■ Provided data ■
• • • •
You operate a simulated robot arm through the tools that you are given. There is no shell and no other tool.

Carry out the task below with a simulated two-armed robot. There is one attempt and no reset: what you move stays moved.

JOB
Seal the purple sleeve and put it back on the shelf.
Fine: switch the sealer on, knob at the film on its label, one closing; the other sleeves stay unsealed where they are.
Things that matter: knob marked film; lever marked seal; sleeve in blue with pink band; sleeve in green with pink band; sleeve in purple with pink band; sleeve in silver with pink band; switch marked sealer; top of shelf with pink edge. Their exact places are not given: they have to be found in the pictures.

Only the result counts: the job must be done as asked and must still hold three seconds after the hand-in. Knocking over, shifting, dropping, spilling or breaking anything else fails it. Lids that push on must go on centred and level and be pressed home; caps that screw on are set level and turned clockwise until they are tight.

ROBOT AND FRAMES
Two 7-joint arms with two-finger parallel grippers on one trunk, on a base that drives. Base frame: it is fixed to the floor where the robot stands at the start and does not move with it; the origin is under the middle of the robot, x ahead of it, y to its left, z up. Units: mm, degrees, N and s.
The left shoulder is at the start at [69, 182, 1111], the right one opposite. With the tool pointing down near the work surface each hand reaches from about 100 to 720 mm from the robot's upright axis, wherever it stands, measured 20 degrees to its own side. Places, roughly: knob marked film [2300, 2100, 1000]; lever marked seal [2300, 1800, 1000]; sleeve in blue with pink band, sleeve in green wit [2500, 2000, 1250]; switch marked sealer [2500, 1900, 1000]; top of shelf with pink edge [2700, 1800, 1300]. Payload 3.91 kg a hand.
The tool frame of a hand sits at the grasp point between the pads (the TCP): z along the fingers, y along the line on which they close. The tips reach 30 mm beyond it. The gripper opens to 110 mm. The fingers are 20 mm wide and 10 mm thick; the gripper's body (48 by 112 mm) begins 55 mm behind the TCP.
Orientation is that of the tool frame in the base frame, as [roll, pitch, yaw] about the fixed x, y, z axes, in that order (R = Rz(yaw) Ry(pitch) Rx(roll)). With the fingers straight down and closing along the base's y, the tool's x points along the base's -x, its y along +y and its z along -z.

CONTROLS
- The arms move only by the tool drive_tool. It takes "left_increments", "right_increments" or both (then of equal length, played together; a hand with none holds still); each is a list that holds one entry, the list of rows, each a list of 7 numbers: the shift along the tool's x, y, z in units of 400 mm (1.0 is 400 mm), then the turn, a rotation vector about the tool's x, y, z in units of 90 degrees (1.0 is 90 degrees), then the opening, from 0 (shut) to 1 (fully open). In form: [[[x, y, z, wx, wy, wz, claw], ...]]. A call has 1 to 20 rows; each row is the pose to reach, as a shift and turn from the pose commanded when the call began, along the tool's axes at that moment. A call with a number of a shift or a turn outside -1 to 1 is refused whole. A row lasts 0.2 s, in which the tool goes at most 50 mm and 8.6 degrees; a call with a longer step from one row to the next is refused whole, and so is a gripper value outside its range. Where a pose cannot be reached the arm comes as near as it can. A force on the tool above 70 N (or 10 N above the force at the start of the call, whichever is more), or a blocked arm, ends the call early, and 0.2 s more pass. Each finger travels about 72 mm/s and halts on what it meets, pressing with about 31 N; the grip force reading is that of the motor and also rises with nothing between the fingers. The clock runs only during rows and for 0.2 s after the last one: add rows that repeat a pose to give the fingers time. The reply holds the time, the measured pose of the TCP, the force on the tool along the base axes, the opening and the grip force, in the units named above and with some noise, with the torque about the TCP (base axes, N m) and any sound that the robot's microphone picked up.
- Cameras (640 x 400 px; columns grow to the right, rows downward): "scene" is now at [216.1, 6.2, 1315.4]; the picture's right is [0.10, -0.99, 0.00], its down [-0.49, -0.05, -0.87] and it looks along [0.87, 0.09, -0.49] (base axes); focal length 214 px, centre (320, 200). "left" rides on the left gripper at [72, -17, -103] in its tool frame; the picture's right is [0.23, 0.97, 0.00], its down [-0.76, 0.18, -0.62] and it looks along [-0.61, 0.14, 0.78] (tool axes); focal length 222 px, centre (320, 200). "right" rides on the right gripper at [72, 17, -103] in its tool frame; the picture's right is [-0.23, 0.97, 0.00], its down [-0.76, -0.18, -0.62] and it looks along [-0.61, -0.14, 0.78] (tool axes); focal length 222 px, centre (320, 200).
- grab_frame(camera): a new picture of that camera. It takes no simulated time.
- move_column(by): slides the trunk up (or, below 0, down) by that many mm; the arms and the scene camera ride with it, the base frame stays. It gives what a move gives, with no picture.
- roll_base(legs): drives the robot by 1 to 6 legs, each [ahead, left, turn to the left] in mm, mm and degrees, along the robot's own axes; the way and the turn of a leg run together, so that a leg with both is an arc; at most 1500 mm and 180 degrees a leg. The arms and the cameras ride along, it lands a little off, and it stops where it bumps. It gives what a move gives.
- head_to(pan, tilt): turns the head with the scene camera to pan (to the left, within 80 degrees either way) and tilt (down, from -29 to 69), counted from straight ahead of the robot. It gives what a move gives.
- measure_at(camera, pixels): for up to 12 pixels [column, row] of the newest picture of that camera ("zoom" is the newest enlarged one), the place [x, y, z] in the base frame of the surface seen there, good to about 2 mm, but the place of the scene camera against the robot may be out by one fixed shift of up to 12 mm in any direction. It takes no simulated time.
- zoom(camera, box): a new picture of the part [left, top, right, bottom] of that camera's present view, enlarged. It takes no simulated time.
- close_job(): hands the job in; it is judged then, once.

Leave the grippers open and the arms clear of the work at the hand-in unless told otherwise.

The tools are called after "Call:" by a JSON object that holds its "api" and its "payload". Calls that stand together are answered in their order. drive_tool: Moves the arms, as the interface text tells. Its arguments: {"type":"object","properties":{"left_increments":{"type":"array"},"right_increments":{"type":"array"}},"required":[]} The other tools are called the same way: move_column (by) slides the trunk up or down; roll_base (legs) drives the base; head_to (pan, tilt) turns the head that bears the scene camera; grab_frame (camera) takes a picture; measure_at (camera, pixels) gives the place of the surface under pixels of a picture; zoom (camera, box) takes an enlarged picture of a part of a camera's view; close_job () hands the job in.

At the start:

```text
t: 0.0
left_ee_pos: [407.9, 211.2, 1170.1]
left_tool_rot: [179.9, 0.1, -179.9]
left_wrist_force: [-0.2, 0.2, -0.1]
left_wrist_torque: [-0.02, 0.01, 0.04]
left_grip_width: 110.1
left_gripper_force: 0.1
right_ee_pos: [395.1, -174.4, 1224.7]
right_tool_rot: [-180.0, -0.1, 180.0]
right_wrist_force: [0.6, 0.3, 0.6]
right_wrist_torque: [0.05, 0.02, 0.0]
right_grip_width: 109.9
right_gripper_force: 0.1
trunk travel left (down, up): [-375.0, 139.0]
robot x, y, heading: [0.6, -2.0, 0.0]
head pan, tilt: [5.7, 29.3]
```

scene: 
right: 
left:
• • • •
■ Given passage ■

The study was conducted from October to December as a part of the preparation period and involved a pre-test, an 8-week training program and a post-test. Prior to the exercise tests, body height (cm) and mass (kg) were measured and recorded. The testing procedures were conducted 1 week before and immediately after the training period. Each athlete performed an incremental step test in ISS to quantify the effect of the non-specific running or cycling training on the specific performance. Dependent on the group affiliation an additional non-specific incremental step test in cycling or running was conducted to determine the individualized training intensities for the non-specific training program. The sprint tests were followed by a resting period of at least 1 hour to provide enough time for lactate removal until the resting state (Monedero and Donne, 2000). All tests were conducted on 2 consecutive days and in randomized order from pre to post-testing at the same time of day to avoid circadian variance. During the incremental step test, intensity increased continuously until the athletes were exhausted or they failed to maintain the pedaling cadence (70-80 rpm) (Neptune and Hull, 1999) or speed. Maximal effort was considered achieved with the attainment of at least 2 of the following criteria: a plateau in oxygen uptake despite increasing work rate; high levels of BLa (8-10 mmol·L-1); a RER above 1.10 and or a HR of ± 10 bpm of age-predicted maximum (220 – age) (Hollmann et al., 2012). During each test, VO2, VE/VO2 and RER were measured breath by breath through a validated (Carter and Jeukendrup, 2002) portable spirograph (Oxycon Mobile, CARE FUSION, Kelberg, Germany). The average of the 3 highest 10 s consecutive measurements were used for analysis. Calibration and ambient air measurement were conducted before each testing session using a precision 3 L syringe (CORTEX, Leipzig, Germany) and calibration gas (15.8% O2, 5% CO2 in N; Praxair, Germany). HR was continuously measured with a HR monitor (S810i, POLAR®, Büttelborn, Germany). To determine blood lactate (BLa) and glucose (BGL) concentrations, arterialized blood samples (20 µl) were extracted from the hyperemic earlobe after each step, immediately placed in a hemolyzing solution and analyzed in our laboratory (BIOSEN C_line, EKF®, London, UK). For this purpose the testing was paused for 1 min after each step to provide time to take the blood sample.
• • • •
■ Instruction 1 ■
Write out, from the lines above, only those from the line with "Fine: switch the" to the line with "Two 7-joint arms", exactly as given, including the first and the last. The answer is a numbered list with one line in each place and no blank lines.
■ Instruction 2 ■
Pick up the given passage at the point where it stops and go on.

■ Task response 1 ■
1. Fine: switch the sealer on, knob at the film on its label, one closing; the other sleeves stay unsealed where they are.
2. Things that matter: knob marked film; lever marked seal; sleeve in blue with pink band; sleeve in green with pink band; sleeve in purple with pink band; sleeve in silver with pink band; switch marked sealer; top of shelf with pink edge. Their exact places are not given: they have to be found in the pictures.
3. Only the result counts: the job must be done as asked and must still hold three seconds after the hand-in. Knocking over, shifting, dropping, spilling or breaking anything else fails it. Lids that push on must go on centred and level and be pressed home; caps that screw on are set level and turned clockwise until they are tight.
4. ROBOT AND FRAMES
5. Two 7-joint arms with two-finger parallel grippers on one trunk, on a base that drives. Base frame: it is fixed to the floor where the robot stands at the start and does not move with it; the origin is under the middle of the robot, x ahead of it, y to its left, z up. Units: mm, degrees, N and s.

■ Task response 2 ■
Incremental step testing

Specific and non-specific incremental step tests were conducted to evaluate physiological responses at submaximal and maximum load. The applied protocols of the running, cycling and ISS tests were designed in accordance with established protocols (Heck et al., 1985; Hollmann et al., 1962; Stangier et al., 2014) and to be comparable (same step duration, similar step increment). Previously published results revealed generally comparable physiological responses for these 3 test protocols with a similar amount of exercise steps in each test (Stangier et al., 2014). To ensure a lactate steady state, step durations of 5 min were applied (Bentley et al., 2007; Hollmann et al., 2012). The ISS field test (IFT) (Stangier et al., 2014) was conducted on a 200 m indoor-track. After a low intensity 5 min warm-up the incremental step test started at 24 km·h-1. The speed was then increased stepwise by 2 km·h-1 every 5 min. The running test was conducted on a treadmill (DESMO HP, WOODWAY®, Weil am Rhein, Germany). Subsequent to the low intense self-paced warm-up phase (5 min) the exercise test started with an initial speed of 2.5 m·s-1, which was increased every 5 min by 0.5 m·s-1 (Hollmann et al., 1962). The cycling test was performed on a SRM-ergometer with an eddy brake (SCHOBERER RAD MESSTECHNIK GmbH®, Jülich, Germany). After the warm-up (30 W, 5 min), participants started with the first step at 70 W. Step duration was again 5 min with the intensity increasing by 40 W at each step (Heck et al., 1985).

Sprint test

The specific all-out sprint test was a 300 m track sprint replicating a typical sprint distance in ISS. Each athlete started separately. Time was measured by 6 light barriers and used to compute the corresponding acceleration and speed. The light barriers were positioned at varying distances with a focus on the first and last sprint sections (40m, 80m, 120m, 240m, 280m and 300m). Athletes in the running group performed an all-out 200 m sprint similar to the procedure in the ISS sprint test. Light barriers (TC-System, BROWER TIMING SYSTEMS®, Utah, USA) were positioned at 20m, 60m, 80m, 160m, 180m and 200m). The sprint on the cycle ergometer was a 30 s all-out sprint limited by cadence (60 rpm) (van Ingen Schenau et al., 1988). To determine the accumulation of BLa and BGL 20 μl arterialized blood was drawn at rest, as well as in 1 min intervals for 10 min after each sprint test. The accumulation of BLa was measured to determine the glycolytic rate (Mader, 2003). The determination of BGL concentrations indicate the proportional amount of metabolized carbohydrates within the energy supply (Gastin, 2001).

Training program

The 8-week training program involved 5 sessions per week in 4 different training types, totaling an amount of 7.5 hours. 2 sessions were spent on non-specific endurance training on the cycling ergometer or treadmill (500 kcal per session). The remaining sessions were ISS technique and sprint training in a gym, plyometric strength training and parkour running with imitative jumps each over 90 min. All these sessions were controlled to be identical for both training groups.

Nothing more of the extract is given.